PostPosted: Wed Dec 15, 2010 3:06 pm    Post subject: What are American's willing to sacrifice for? Reply with quote

Part of the dialogue between the extremes in America is over what is often called American exceptionalism on the right, an attitude that often looks at progressive or reformist attitudes as unfair criticism. But I think there is a much deeper malaise, or perhaps fear, that characterizes the gap between the respective world views.

Part of American's fears involves the rise of China, which has quickly become the world's second largest economy with a totalitarian government that interferes mightily in the market. Hardly Ayn Rand or Adam Smith. Yet a closer look at Chinese wealth and American wealth puts that into perspective. China's GDP in 2008 was $3000 per capita. While that is expected to rise by an order of magnitude by 2050, that still lags far beyond US wealth. And I would not expect the meteoric rise of China to continue without difficulties; they face formidable cultural and political problems. Straight line projecting of growth, whether in US housing prices or Chinese manufacturing, is probably not a good bet.
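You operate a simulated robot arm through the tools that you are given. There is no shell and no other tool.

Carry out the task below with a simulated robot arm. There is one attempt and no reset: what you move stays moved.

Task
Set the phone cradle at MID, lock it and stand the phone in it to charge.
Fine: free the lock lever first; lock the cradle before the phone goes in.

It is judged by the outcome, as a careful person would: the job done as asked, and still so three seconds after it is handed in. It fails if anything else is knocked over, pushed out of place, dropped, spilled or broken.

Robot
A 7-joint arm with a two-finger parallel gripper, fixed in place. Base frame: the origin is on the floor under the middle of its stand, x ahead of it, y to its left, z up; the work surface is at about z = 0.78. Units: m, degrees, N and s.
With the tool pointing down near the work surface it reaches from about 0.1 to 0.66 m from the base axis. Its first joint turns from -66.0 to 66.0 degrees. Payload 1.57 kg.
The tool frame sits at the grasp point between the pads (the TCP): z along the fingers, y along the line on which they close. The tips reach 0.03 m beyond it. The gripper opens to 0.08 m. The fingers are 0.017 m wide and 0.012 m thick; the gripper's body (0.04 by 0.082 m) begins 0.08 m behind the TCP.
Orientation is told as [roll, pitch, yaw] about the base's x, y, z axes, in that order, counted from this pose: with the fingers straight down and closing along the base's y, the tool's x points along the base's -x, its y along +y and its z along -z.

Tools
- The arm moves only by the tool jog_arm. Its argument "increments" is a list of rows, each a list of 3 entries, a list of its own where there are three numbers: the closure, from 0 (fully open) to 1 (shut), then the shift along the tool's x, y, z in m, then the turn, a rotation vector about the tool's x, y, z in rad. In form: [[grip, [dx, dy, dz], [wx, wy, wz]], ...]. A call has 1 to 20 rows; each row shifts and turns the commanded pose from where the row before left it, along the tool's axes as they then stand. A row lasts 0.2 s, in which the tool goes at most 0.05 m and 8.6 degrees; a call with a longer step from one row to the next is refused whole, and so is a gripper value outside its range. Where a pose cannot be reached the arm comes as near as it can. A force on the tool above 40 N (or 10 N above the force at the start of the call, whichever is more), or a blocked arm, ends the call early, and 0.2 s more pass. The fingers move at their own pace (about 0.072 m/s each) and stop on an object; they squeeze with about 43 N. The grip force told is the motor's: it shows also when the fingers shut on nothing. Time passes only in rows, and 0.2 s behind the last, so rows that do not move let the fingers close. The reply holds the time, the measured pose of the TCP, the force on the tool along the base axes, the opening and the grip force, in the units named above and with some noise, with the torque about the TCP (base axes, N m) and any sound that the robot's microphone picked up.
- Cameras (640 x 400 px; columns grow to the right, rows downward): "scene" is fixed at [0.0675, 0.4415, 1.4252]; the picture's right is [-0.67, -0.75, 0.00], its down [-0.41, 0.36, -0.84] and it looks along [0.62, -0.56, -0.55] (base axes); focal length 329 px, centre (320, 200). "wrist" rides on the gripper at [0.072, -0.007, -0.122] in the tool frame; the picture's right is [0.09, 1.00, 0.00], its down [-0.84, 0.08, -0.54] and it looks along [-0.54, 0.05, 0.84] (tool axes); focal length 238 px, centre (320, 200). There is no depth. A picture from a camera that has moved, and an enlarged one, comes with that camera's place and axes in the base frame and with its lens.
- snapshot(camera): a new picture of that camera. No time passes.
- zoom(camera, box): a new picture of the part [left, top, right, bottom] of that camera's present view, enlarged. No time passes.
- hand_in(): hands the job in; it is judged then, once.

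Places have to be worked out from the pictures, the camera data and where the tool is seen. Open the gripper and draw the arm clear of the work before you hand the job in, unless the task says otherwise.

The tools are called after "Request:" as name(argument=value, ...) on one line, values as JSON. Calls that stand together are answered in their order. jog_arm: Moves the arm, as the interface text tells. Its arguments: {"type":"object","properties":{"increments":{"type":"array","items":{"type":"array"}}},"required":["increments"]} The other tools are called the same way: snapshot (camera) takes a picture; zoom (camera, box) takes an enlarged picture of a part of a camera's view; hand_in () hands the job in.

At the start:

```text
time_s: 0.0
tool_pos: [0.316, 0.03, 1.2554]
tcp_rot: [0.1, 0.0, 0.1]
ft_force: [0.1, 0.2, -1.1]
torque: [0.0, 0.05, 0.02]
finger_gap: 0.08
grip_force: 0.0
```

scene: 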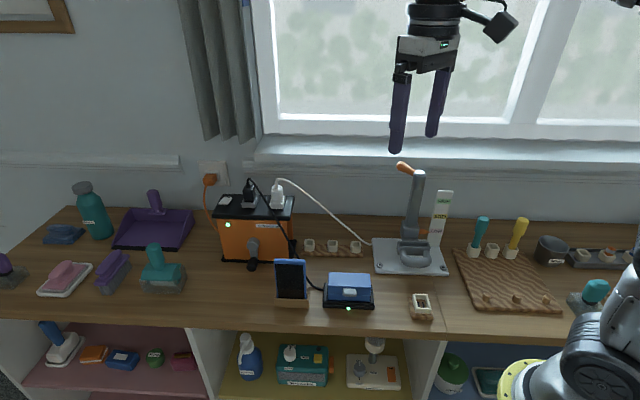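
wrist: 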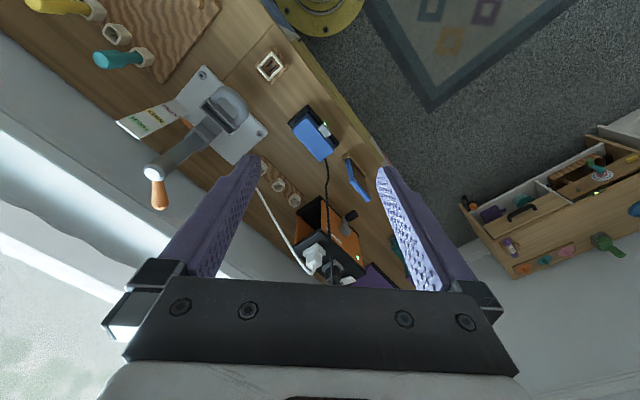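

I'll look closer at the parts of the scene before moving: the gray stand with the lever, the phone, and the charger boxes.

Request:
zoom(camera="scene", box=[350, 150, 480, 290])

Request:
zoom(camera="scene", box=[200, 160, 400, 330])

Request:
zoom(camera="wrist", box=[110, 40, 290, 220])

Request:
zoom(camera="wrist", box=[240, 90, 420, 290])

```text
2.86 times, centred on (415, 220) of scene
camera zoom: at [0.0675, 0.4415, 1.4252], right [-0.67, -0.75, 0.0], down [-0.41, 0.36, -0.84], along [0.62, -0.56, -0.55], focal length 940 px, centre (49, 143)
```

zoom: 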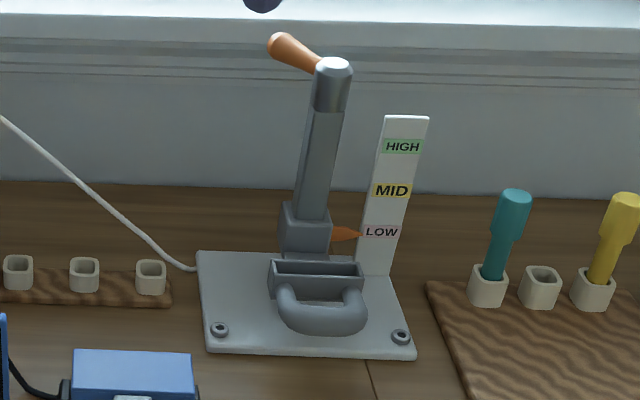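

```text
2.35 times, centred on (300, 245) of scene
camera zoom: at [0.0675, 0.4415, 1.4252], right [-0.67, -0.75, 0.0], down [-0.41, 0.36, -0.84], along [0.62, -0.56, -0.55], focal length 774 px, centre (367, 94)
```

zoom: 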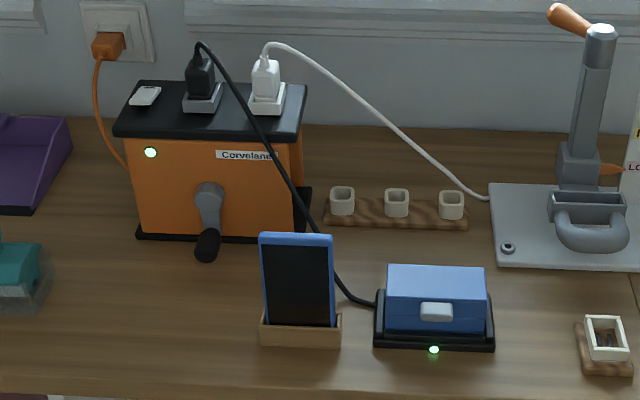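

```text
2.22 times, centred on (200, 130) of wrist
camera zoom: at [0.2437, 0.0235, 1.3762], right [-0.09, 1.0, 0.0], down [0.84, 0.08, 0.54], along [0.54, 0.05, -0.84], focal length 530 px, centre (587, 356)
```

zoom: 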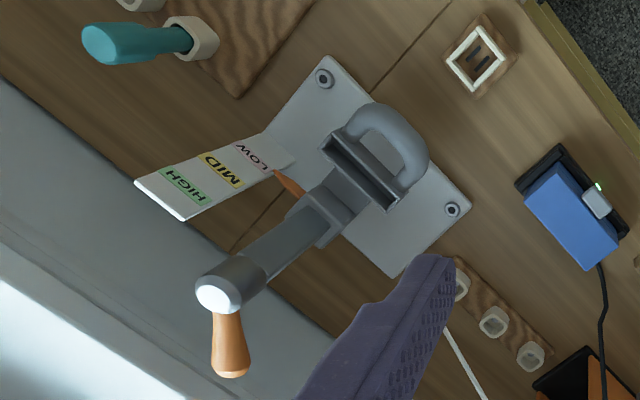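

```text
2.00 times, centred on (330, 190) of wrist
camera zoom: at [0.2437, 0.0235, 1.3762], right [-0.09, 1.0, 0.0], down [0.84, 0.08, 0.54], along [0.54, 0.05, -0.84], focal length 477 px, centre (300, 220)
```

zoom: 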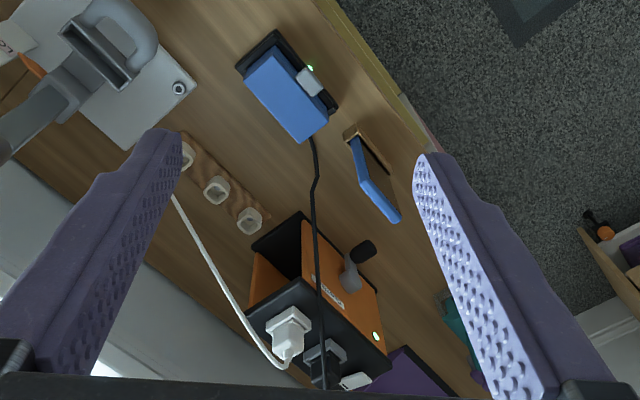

So I would ask the question what are American's willing to invest their wealth in, and why? I ask this because I think that manufacturing was very important to the development of wealth in this country, and because I don't think that we can be the long term consumers in the world's economy without eroding our wealth.

In order to stimulate growth, which has lifted about 2 billion people out of poverty, China invested in physical infrastructure and education. Since their political system allows no debate, they just did it. In the economic history of the United States, investment in railroads, an interstate highway system, and defense and space spending that spawned a computer and aviation industry have had huge benefits. With federal investment, we built a system of 47,000 miles of highways that represents only 1% of the road network but carries 24% of the traffic, and nearly half the truck traffic. Construction of that system, and deregulation of the trucking industry, gave rise to the current consumer society that easily and cheaply transports goods to the smallest town in America. The vision for that investment came from Eisenhower, and dates back to 1956. I know that some would say that private industry would have done it more efficiently, but they didn't. The "Report Card for America's Infrastructure" has identified $1.6 trillion in existing infrastructure needs, but our economic strategy involves rebates for stimulating (we hope) consumption, not investing in the future. Once we all have a big screen TV, what are we willing to invest in. Apparently not roads or railroads, as those like mrgybe sneer at the stimulus impacts.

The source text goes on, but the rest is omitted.